1968 Ford Mustang Shelby G.T. 350 - Shelby Bait Hooks A Bigger Fish
Written by Jerry Heasley on January 27, 2015 Rare Finds
Maybe we should all drive around the country towing a rare find on a trailer. Rich Barnes picked up a 1968 Ford Mustang Shelby G.T. 350 he found chained to a house in California. This car became the bait to hook an even bigger fish.
Rich's one-man Mustang restoration business is The Mustang Ranch in Golden, Colorado. When he had to deliver a vintage Bronco to a friend in Los Angeles, he figured he would turn the delivery into a fun road trip to the West Coast.
The fun part would be tracking down a Shelby he ran across in an obscure advertisement. Rich had no guarantees. He had talked to the owner one time on the phone, and the owner proved to be a "little hesitant" about selling or giving out information on his Shelby. He admitted he really did not want to part with his G.T. 350.
Rich decided to back off the deal for a few days and call again later. Repeated calls got no answer. Rich tried "every day or two," ringing the landline off the hook.
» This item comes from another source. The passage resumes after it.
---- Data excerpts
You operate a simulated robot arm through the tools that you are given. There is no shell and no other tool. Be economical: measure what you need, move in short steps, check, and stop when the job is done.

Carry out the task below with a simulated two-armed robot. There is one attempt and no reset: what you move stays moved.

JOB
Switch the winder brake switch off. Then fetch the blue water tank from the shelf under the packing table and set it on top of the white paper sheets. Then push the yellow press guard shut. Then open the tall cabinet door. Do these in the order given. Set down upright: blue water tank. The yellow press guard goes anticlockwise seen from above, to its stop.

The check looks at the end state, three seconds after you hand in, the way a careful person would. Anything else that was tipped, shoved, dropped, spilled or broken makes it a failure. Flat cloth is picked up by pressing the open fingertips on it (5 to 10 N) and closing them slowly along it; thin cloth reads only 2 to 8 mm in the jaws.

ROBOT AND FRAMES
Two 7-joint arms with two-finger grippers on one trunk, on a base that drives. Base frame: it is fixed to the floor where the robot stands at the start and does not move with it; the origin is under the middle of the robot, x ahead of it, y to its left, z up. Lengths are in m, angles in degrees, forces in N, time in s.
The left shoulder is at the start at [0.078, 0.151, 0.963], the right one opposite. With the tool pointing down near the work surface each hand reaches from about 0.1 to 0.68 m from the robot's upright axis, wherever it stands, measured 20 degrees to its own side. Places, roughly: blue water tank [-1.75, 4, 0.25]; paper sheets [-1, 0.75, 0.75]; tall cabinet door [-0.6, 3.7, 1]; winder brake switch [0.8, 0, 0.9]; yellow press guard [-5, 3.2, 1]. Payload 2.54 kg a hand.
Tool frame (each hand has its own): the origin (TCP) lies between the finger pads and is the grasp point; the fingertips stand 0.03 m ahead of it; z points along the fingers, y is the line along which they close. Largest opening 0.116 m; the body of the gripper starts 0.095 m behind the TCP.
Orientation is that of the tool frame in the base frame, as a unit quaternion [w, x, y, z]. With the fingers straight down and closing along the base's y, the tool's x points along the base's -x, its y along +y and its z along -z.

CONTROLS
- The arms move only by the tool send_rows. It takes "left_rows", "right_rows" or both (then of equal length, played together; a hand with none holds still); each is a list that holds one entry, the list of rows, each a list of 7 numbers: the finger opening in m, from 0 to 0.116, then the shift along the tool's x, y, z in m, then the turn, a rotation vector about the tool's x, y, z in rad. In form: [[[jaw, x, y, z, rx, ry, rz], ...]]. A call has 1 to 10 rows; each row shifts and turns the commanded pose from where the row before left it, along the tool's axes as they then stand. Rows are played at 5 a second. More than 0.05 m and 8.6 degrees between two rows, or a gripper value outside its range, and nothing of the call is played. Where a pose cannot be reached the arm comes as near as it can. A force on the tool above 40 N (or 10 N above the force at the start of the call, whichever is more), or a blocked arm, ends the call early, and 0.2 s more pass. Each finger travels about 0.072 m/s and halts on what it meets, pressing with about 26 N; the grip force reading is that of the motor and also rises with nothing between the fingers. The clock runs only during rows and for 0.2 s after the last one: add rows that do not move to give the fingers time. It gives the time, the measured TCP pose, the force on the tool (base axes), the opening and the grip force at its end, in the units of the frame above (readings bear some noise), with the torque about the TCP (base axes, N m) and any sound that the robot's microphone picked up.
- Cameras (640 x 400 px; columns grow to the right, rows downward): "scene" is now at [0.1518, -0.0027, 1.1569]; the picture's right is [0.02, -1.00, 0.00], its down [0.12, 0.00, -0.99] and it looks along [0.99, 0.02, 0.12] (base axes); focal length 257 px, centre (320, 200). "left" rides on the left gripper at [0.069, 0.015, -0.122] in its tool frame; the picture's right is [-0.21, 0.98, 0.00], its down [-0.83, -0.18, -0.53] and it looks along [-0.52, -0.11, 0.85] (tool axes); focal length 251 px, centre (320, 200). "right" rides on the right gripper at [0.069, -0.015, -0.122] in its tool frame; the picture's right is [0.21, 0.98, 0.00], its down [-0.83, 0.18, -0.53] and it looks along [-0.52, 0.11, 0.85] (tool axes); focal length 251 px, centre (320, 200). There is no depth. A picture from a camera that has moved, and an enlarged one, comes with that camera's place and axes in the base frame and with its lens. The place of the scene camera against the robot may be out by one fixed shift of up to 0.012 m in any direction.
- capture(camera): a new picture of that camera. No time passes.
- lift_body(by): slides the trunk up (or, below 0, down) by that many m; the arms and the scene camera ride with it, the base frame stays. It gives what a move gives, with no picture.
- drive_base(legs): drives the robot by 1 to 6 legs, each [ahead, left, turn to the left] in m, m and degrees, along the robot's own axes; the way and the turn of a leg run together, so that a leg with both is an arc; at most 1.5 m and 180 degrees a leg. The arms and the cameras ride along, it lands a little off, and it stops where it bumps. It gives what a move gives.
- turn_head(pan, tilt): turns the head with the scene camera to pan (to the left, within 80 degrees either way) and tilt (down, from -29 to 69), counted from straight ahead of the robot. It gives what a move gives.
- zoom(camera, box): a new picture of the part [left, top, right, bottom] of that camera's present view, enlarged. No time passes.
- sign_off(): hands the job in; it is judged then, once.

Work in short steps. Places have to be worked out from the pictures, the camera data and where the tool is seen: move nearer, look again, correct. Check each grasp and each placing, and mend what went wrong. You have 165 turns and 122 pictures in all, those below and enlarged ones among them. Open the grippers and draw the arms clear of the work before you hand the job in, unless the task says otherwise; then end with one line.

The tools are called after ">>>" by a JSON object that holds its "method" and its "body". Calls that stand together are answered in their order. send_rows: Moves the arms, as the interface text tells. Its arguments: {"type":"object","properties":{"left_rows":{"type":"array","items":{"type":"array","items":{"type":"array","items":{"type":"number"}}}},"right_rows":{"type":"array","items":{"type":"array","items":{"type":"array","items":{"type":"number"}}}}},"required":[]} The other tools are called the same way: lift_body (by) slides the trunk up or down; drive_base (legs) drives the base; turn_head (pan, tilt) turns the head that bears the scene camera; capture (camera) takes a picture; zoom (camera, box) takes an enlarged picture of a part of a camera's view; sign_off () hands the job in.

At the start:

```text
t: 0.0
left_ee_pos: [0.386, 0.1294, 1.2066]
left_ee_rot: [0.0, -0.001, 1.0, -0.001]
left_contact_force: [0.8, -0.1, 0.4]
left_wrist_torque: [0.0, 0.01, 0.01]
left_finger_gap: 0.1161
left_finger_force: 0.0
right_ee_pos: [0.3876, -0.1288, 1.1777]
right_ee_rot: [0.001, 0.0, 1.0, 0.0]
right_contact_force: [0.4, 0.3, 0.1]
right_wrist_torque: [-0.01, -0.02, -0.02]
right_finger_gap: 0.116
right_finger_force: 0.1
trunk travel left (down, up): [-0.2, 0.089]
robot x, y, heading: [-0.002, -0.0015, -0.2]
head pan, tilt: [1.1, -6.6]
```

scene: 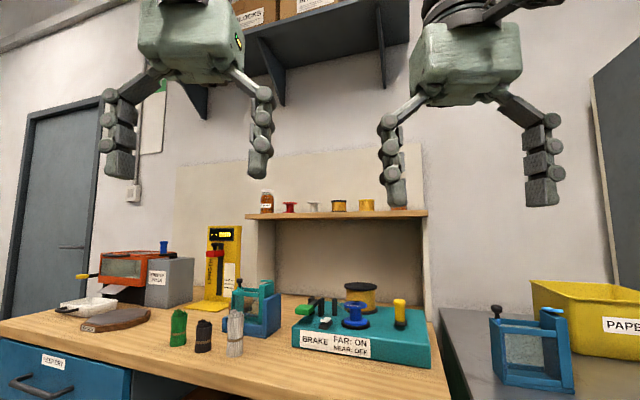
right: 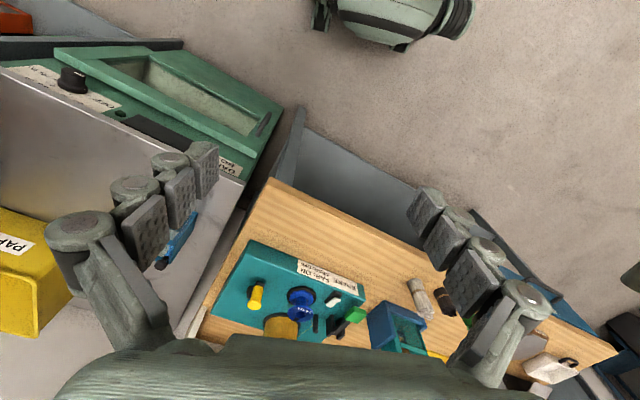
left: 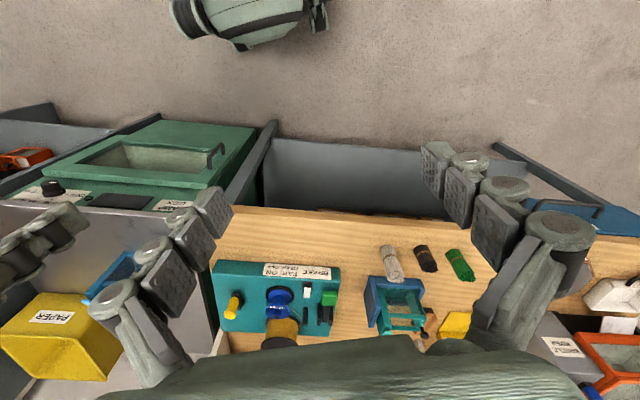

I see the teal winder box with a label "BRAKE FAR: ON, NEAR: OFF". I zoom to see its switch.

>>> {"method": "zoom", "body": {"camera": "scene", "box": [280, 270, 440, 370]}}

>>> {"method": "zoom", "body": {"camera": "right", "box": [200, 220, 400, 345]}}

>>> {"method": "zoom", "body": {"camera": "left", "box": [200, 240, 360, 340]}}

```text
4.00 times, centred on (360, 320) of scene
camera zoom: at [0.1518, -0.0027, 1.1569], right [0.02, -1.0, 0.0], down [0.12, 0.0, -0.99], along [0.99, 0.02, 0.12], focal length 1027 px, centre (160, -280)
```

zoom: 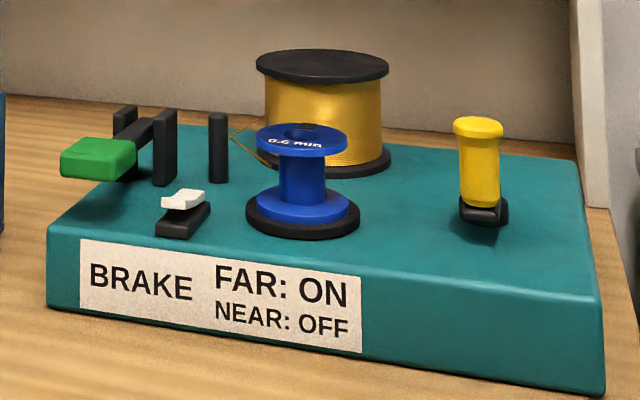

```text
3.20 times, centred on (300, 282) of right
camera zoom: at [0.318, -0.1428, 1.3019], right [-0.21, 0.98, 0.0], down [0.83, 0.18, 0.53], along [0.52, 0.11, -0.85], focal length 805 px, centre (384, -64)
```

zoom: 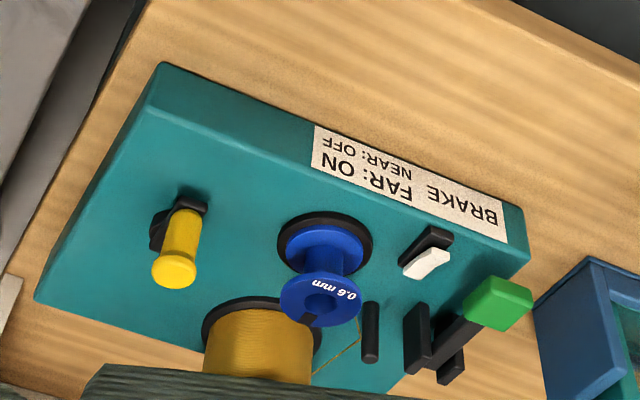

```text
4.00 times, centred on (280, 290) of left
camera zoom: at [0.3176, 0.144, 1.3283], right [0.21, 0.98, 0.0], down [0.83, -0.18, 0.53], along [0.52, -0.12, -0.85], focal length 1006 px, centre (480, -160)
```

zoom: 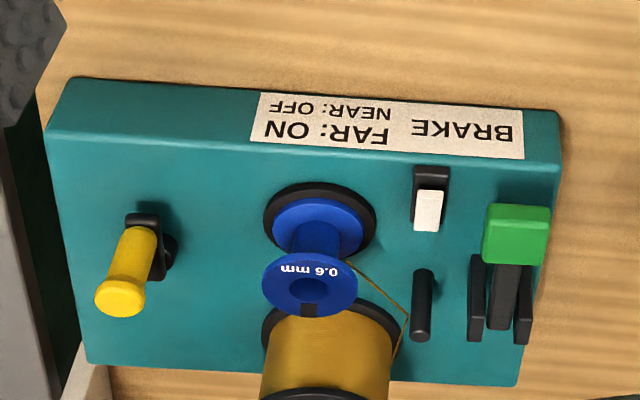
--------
2/6 A car cover disguised what would have been a major attraction: a Ά68 Shelby G.T. 350 fastback, Wimbledon White with blue stripes. This is chassis 8T02J149293-01092. The neighborhood where the car was parked was so rough, the owner chained the Shelby to a carport pole.
Finally, one day the owner's little brother answered the phone. Rich figured the kid was about 5 or 6.
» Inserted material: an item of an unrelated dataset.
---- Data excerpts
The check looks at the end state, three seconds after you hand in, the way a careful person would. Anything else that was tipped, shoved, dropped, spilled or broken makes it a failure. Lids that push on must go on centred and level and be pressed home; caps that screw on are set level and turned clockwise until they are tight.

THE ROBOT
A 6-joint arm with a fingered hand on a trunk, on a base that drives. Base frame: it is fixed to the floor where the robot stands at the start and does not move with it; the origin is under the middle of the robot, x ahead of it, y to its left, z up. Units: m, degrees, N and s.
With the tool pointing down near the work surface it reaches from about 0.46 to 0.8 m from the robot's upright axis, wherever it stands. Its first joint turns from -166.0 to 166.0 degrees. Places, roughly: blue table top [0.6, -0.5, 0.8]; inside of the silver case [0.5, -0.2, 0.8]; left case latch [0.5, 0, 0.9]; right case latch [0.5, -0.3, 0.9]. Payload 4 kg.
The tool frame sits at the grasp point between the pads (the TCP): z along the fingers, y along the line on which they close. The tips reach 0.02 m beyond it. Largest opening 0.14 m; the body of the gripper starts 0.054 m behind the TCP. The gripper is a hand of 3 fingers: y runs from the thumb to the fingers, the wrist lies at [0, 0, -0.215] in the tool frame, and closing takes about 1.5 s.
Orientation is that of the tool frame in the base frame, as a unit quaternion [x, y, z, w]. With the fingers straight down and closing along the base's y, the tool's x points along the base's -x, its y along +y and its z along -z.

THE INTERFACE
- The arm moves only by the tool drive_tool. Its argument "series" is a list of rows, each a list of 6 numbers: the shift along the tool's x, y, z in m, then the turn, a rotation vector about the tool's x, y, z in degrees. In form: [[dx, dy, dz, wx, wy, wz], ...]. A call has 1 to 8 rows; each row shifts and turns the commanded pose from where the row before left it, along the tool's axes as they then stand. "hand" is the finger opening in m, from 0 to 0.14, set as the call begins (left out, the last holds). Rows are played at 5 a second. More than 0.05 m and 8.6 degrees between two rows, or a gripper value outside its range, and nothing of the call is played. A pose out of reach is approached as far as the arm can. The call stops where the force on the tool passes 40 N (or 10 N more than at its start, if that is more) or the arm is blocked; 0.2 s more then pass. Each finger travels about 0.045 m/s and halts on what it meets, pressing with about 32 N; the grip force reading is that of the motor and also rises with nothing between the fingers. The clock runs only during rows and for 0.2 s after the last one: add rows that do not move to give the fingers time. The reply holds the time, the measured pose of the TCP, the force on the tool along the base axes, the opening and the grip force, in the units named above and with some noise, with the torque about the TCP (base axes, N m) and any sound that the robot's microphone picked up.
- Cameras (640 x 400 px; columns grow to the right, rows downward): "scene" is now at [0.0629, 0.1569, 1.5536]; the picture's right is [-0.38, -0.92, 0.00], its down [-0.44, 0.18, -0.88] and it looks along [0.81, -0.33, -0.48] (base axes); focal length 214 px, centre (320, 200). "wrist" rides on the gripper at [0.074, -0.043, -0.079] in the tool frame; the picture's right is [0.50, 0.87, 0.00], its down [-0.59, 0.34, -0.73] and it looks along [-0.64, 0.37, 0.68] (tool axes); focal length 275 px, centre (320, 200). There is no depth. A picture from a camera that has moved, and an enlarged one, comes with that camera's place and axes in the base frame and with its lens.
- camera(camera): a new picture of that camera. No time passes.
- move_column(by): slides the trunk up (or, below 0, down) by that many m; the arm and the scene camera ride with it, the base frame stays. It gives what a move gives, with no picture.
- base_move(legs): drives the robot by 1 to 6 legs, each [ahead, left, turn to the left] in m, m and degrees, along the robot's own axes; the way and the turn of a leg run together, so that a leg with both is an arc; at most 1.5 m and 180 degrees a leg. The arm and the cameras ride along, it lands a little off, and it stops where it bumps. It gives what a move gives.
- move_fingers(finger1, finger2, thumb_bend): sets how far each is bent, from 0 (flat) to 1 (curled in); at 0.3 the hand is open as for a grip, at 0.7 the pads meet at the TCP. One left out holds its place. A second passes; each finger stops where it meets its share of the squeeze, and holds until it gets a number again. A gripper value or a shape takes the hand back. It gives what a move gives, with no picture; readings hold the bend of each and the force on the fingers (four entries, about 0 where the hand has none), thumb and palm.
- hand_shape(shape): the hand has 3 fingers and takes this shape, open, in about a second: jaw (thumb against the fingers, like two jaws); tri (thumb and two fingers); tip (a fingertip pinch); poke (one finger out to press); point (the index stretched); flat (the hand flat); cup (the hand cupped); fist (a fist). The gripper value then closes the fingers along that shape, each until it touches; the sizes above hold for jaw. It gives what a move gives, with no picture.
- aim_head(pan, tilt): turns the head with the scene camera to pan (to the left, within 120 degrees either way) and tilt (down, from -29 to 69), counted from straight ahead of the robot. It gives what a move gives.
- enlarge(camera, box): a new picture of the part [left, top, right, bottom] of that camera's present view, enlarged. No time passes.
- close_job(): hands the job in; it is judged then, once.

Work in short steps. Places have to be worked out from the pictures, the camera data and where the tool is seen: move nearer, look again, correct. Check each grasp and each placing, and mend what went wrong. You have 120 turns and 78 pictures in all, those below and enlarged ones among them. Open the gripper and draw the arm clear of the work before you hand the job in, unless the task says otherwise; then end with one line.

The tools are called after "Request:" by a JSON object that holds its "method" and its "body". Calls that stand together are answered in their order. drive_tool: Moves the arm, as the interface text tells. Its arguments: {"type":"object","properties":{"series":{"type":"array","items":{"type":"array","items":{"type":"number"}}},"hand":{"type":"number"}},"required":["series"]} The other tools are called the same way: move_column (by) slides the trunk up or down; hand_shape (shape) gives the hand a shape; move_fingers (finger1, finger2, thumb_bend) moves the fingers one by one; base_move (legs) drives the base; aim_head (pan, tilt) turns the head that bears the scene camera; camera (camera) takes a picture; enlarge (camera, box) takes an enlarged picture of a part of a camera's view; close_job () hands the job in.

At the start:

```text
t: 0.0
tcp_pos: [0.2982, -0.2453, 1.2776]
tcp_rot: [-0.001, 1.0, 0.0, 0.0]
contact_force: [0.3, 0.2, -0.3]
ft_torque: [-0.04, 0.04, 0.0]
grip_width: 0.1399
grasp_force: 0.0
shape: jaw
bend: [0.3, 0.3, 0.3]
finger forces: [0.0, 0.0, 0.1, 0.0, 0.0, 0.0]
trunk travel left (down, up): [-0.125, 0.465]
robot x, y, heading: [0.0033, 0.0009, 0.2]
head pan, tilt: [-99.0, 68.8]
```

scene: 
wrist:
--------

"He said his brother wasn't there. He had moved out. I asked him if the car was still there. He told me yes, but his brother doesn't live there anymore."
Rich asked the little boy for the address. The kid did not know his own address. Barnes had an idea.
"I told him to go find where his parents put the stack of mail and read the numbers and letters off the envelopes. I was lucky he knew what letters and numbers were."
After delivering the Bronco in Los Angeles, Barnes pointed his truck and empty trailer to the address, which was in Compton. Rich was unaware of the rough nature of the city. "I didn't think anything of it until I started driving into the area and saw how depressed and trashed it was."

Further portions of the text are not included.